--- Start of EXTRACT PROVIDED ---
Aún hoy me asusta una tocada de culo
sorpresiva. Claro, lo más probable es que sea de mi esposo. De todos modos, si
es en un lugar público, tiemblo antes de darme vuelta. Porque no hay nada que
hacer después de que te tocaron el culo. De nada sirve enojarte, ni gritar, ni
exponerlo. Aunque lo hagas. De nada. Sólo queda sentirte mal. Sentirte culpable.
Estúpida. Usable.
Cuando no tenía ni 10 años, el chofer
del micro escolar me saludaba cada mediodía con el alegre apodo de “Jamoncito”.
Era extraño. Era simpático. Era un desubicado. Lo descubrí años después,
releyendo el acontecimiento con un novio celoso. Lo de jamoncito aludía a mi -ya en aquel entonces- llamativo
trasero. Prueba nº 1 de una lista innumerable de alusiones a mis atributos
físicos, sin detenimiento en mis valores espirituales.
Siendo aún una niña de 14 años, cuando
Moreno no alcanzaba el rango de municipio intransitable, caminaba yo hacia mi
casa desde el colegio para ahorrarme el gasto del colectivo. Lo hacía siempre
por el mismo camino. Eran las 13 horas de un día soleado. Había gente en las calles.
Un grupo de jóvenes un poco más grandes que yo charlaba frente a la puerta de
una casa. Tenía dos opciones. Pero en ese momento no las evalué. Simplemente tomé
coraje –porque hay que tener coraje para pasar por al lado de un grupo de
animales en celo- y avancé por el borde de la vereda. Serían 5, 6 tal vez. No sé
si dijeron algo. No sé si se rieron o se burlaron. Solamente sentí una mano
apretándome con fuerza el glúteo. No me detuve. No me di vuelta. Aceleré el
paso todo lo que pude. Con vergüenza. Con miedo. Tenía puesto un jogging azul
que me quedaba enorme. Siempre me había sentido espantosa con ese pantalón. Pero
cómoda. Cuando llegué a casa lo lavé. Con asco. Y no pude volver a usarlo. Sentía
que la culpa la tendría ese jogging, mi afán ahorrativo, mi incipiente
femineidad, mi cola llamativa moviéndose libre dentro del amplio pantalón.
--- End of EXTRACT PROVIDED ---
_WHAT YOU SHOULD DO_:
Write the next part of the extract provided, the one that starts with "Aún hoy me asusta".
--- Start of DATASET SECTION ---
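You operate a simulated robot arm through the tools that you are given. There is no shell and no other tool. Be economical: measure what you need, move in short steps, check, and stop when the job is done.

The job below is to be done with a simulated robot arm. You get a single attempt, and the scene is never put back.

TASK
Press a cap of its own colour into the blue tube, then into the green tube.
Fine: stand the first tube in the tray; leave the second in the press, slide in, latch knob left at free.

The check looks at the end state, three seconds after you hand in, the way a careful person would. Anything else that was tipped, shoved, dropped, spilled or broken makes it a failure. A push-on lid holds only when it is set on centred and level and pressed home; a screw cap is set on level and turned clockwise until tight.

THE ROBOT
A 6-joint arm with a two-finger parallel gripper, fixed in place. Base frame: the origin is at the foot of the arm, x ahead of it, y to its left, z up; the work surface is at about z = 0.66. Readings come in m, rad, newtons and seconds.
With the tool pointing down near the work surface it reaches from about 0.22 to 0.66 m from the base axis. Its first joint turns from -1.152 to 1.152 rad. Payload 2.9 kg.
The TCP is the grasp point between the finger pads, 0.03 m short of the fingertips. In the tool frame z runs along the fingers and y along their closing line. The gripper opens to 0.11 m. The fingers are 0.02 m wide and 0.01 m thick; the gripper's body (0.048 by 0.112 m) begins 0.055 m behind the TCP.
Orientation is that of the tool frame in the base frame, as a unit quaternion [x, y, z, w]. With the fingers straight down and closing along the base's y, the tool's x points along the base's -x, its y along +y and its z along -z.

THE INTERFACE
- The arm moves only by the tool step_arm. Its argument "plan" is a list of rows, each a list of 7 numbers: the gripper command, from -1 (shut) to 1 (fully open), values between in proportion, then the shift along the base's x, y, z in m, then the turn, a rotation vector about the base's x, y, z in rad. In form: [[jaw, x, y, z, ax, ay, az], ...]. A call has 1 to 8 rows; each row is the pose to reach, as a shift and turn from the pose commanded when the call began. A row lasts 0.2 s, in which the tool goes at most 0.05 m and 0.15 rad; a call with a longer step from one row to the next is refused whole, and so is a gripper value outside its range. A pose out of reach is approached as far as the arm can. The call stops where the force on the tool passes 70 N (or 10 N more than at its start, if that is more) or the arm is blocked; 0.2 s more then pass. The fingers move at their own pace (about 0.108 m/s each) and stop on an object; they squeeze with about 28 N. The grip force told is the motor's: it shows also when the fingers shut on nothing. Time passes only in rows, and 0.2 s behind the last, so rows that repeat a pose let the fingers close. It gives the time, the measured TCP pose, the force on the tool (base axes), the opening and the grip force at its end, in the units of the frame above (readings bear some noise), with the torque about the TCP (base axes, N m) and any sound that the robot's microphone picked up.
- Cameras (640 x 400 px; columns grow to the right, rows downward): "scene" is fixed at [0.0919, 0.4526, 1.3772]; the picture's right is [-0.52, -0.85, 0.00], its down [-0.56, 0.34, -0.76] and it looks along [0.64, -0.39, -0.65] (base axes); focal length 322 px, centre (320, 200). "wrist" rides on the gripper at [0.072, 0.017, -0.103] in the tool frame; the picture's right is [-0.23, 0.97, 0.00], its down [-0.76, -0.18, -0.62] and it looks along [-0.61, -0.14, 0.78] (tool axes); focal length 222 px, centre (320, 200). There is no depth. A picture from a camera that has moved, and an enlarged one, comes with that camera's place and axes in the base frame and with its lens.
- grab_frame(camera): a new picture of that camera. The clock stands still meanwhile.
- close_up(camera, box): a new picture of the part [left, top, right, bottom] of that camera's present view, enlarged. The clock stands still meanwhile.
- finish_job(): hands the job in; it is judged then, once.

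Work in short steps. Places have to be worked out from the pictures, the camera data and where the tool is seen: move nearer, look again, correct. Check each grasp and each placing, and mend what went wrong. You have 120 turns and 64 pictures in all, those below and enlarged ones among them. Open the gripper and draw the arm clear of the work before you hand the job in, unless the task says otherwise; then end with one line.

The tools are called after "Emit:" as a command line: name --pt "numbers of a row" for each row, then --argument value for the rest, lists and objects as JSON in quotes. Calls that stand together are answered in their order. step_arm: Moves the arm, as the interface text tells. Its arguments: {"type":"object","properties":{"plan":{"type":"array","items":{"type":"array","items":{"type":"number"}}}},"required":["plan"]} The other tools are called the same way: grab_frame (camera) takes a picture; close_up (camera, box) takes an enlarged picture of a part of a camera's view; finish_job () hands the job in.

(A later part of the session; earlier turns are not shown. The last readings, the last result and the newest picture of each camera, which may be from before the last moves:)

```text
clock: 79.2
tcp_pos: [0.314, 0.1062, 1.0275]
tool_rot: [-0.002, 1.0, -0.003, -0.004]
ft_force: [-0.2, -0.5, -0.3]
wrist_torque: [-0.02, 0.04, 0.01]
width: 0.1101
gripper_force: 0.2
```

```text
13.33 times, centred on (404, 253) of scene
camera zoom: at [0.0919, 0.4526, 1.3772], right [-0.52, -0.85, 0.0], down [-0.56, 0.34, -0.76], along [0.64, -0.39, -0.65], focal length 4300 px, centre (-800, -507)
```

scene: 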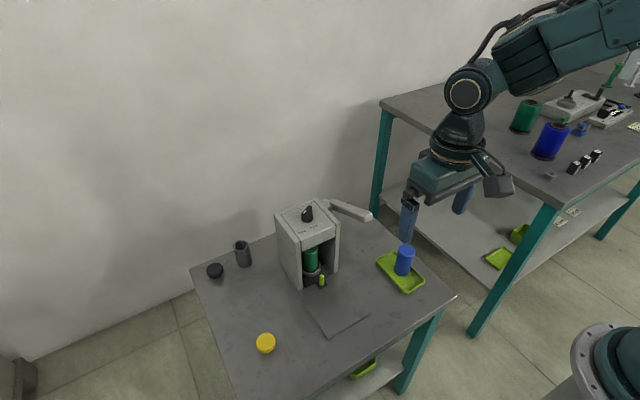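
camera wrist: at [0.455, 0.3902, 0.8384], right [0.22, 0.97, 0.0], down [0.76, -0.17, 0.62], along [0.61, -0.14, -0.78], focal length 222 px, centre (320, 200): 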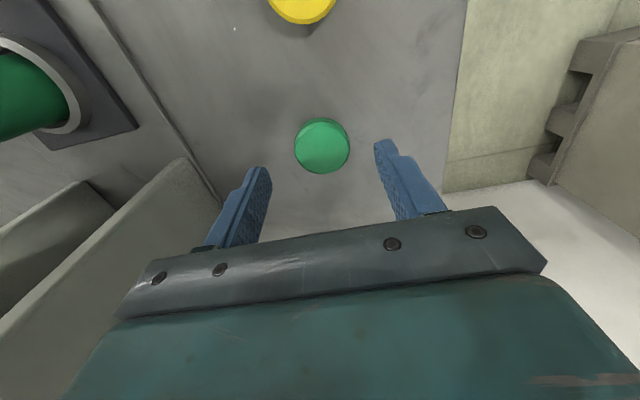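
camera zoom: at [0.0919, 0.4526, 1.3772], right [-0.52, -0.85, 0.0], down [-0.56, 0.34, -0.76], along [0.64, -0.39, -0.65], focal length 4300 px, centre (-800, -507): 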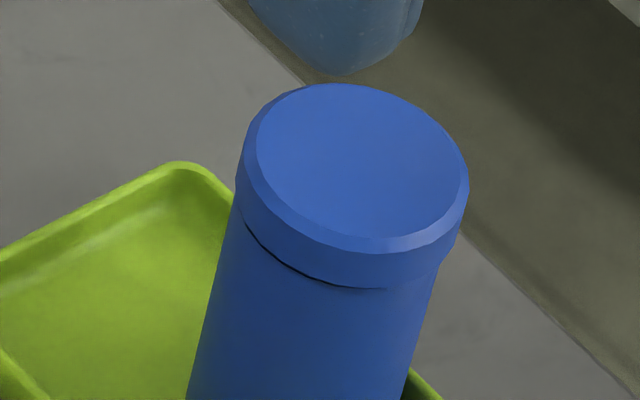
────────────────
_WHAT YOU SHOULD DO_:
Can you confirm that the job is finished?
--- End of DATASET SECTION ---
_EXPECTED OUTPUT_:
Córdoba. Vacaciones con mis padres. Boliche
en Carlos Paz con la amiga que había viajado con nosotros. Pollera. Fiesta de
la espuma. Un dedo hasta la garganta. Vergüenza. Furia. Mugre. Ganas de llorar.
De salir corriendo.
Las únicas que se enteraban de estos
eventos eran las amigas, que eran silenciosas testigos y víctimas de lo mismo. Una
noche de diversión se cargaba –de golpe- con la mezcla de sensaciones. Esa invasión
indicaba que estabas buena, pero no eras lo suficientemente valiosa para que la
obtuvieran de vos en otras condiciones. Con tu visto bueno.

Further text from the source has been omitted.